**DATA LINES**.
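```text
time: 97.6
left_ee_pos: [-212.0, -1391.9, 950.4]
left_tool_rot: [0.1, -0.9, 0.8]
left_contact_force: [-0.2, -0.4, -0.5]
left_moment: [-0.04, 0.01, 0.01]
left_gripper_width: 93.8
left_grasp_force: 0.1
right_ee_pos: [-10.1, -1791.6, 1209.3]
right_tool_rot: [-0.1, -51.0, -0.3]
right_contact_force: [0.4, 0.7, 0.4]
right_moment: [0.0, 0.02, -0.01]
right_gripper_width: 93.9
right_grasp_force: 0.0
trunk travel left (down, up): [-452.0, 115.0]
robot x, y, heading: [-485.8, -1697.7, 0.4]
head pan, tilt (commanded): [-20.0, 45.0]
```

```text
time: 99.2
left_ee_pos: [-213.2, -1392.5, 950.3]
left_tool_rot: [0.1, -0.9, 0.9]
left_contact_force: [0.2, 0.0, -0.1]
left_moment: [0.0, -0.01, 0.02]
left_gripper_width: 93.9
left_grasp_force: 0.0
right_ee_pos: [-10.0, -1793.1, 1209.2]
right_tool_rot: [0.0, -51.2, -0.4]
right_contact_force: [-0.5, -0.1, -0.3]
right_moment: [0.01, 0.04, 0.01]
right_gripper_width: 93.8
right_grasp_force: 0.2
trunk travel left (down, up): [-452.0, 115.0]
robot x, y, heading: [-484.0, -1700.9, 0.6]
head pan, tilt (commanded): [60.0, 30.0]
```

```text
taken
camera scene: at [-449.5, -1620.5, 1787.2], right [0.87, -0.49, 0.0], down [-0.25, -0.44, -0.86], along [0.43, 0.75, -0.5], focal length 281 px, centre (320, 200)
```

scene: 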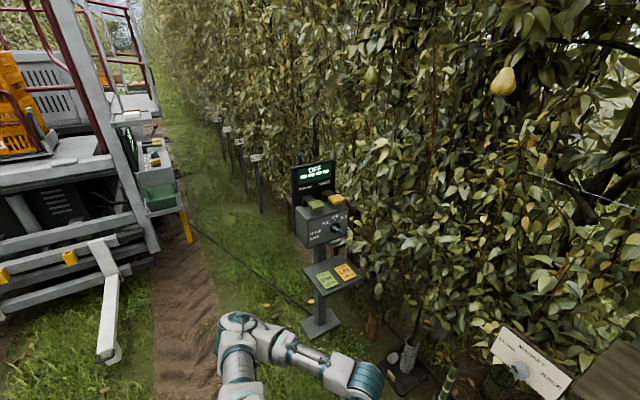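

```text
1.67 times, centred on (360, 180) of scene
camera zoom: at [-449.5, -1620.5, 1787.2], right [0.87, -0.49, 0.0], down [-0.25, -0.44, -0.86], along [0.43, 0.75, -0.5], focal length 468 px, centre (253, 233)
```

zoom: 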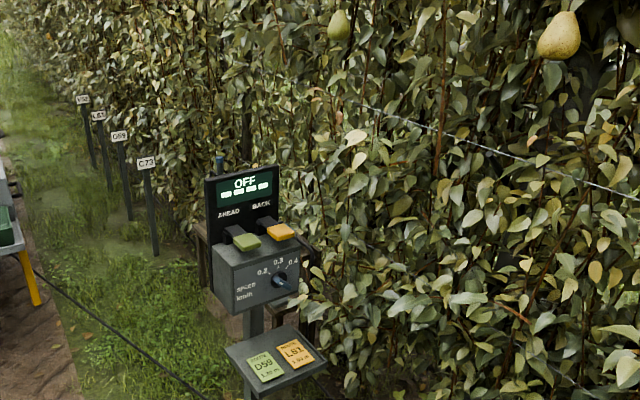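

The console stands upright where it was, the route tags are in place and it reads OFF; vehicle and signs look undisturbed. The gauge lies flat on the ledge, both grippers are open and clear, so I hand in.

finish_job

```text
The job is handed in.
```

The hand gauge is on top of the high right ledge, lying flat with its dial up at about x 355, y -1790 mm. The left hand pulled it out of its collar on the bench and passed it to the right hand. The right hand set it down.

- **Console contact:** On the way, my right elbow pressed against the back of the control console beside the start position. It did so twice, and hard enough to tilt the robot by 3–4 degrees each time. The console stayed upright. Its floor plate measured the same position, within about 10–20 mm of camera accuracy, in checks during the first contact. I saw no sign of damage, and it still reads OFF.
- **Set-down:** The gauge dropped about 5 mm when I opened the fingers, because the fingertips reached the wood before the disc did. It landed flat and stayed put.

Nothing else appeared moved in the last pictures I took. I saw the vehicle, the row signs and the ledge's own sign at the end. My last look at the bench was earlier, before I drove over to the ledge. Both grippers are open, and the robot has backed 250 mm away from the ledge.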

**DIRECTIONS**. Quote the data above in full and without alteration; skip the pictures. Use JSON: a list with one string for each line that is not empty.

**REPLY TO THE EXERCISE**.
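[
  "```text",
  "time: 97.6",
  "left_ee_pos: [-212.0, -1391.9, 950.4]",
  "left_tool_rot: [0.1, -0.9, 0.8]",
  "left_contact_force: [-0.2, -0.4, -0.5]",
  "left_moment: [-0.04, 0.01, 0.01]",
  "left_gripper_width: 93.8",
  "left_grasp_force: 0.1",
  "right_ee_pos: [-10.1, -1791.6, 1209.3]",
  "right_tool_rot: [-0.1, -51.0, -0.3]",
  "right_contact_force: [0.4, 0.7, 0.4]",
  "right_moment: [0.0, 0.02, -0.01]",
  "right_gripper_width: 93.9",
  "right_grasp_force: 0.0",
  "trunk travel left (down, up): [-452.0, 115.0]",
  "robot x, y, heading: [-485.8, -1697.7, 0.4]",
  "head pan, tilt (commanded): [-20.0, 45.0]",
  "```",
  "```text",
  "time: 99.2",
  "left_ee_pos: [-213.2, -1392.5, 950.3]",
  "left_tool_rot: [0.1, -0.9, 0.9]",
  "left_contact_force: [0.2, 0.0, -0.1]",
  "left_moment: [0.0, -0.01, 0.02]",
  "left_gripper_width: 93.9",
  "left_grasp_force: 0.0",
  "right_ee_pos: [-10.0, -1793.1, 1209.2]",
  "right_tool_rot: [0.0, -51.2, -0.4]",
  "right_contact_force: [-0.5, -0.1, -0.3]",
  "right_moment: [0.01, 0.04, 0.01]",
  "right_gripper_width: 93.8",
  "right_grasp_force: 0.2",
  "trunk travel left (down, up): [-452.0, 115.0]",
  "robot x, y, heading: [-484.0, -1700.9, 0.6]",
  "head pan, tilt (commanded): [60.0, 30.0]",
  "```",
  "```text",
  "taken",
  "camera scene: at [-449.5, -1620.5, 1787.2], right [0.87, -0.49, 0.0], down [-0.25, -0.44, -0.86], along [0.43, 0.75, -0.5], focal length 281 px, centre (320, 200)",
  "```",
  "scene: ",
  "```text",
  "1.67 times, centred on (360, 180) of scene",
  "camera zoom: at [-449.5, -1620.5, 1787.2], right [0.87, -0.49, 0.0], down [-0.25, -0.44, -0.86], along [0.43, 0.75, -0.5], focal length 468 px, centre (253, 233)",
  "```",
  "zoom: ",
  "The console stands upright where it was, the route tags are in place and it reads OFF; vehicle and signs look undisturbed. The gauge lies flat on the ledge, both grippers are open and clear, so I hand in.",
  "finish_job",
  "```text",
  "The job is handed in.",
  "```",
  "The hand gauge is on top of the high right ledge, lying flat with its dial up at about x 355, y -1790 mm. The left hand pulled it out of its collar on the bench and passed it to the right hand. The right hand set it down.",
  "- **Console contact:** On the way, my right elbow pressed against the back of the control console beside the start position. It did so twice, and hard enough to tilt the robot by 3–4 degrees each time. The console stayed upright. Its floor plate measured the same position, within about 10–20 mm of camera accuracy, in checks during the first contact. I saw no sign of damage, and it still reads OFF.",
  "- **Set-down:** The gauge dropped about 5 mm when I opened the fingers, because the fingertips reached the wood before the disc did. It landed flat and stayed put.",
  "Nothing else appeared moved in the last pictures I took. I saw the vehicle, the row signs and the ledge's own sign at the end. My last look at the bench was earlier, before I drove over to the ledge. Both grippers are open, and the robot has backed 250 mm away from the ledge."
]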